**SET TASK**
Your reply should be a single number: how many lines contain the string "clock".

**INFORMATION SUPPLIED**
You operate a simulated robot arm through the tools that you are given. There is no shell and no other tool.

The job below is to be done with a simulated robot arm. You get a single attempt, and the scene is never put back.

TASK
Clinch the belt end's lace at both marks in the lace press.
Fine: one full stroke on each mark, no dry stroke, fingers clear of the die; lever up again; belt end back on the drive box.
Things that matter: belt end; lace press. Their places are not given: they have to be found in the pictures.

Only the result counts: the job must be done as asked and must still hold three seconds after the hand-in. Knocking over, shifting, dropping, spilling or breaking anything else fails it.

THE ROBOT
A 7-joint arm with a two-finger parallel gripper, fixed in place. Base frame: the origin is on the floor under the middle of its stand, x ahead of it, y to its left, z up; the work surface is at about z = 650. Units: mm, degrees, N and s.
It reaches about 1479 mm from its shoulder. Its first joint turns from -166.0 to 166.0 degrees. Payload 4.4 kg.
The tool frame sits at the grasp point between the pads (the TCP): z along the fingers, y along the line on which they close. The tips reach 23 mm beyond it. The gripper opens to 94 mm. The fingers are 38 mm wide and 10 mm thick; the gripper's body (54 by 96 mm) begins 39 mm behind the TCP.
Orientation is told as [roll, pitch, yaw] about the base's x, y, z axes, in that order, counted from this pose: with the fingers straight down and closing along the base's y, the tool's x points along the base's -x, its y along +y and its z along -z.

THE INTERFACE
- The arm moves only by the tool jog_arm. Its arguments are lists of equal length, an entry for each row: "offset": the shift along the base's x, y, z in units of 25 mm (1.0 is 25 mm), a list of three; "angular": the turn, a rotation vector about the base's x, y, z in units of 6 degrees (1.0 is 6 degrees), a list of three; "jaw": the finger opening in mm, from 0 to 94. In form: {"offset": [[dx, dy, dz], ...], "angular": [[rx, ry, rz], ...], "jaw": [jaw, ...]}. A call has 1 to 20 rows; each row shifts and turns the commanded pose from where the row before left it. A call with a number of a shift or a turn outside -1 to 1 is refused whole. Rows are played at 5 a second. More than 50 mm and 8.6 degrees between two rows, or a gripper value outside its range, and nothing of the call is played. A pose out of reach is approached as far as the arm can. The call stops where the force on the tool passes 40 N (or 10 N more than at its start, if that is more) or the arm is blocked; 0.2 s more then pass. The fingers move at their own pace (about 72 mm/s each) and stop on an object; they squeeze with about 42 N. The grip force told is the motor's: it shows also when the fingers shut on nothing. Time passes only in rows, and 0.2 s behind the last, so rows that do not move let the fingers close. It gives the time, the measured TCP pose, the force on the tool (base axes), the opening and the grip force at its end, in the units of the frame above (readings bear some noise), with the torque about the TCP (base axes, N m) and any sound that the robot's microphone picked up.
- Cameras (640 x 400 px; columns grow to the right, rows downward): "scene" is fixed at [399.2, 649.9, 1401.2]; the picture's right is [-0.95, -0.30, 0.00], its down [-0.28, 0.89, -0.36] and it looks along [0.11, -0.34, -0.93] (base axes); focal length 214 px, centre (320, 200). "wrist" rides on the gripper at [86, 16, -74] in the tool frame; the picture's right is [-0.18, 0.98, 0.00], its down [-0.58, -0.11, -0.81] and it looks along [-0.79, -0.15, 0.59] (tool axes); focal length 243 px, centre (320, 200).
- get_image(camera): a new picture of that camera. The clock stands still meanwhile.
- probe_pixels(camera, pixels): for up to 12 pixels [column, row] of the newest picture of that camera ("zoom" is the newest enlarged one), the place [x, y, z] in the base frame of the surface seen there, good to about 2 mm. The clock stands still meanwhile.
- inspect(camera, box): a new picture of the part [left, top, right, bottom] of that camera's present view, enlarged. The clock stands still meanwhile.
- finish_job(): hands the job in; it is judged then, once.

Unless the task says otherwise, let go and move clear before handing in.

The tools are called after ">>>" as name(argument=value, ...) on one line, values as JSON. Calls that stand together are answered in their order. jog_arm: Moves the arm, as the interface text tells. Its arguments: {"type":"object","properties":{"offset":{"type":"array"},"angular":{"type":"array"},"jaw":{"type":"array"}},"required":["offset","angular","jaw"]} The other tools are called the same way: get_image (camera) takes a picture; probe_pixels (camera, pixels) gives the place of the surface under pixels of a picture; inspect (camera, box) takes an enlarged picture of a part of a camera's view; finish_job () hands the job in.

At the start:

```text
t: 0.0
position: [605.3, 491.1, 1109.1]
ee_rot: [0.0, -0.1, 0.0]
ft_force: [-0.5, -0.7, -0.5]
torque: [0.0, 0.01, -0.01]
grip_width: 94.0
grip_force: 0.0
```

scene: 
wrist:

**RIGHT ANSWER**
3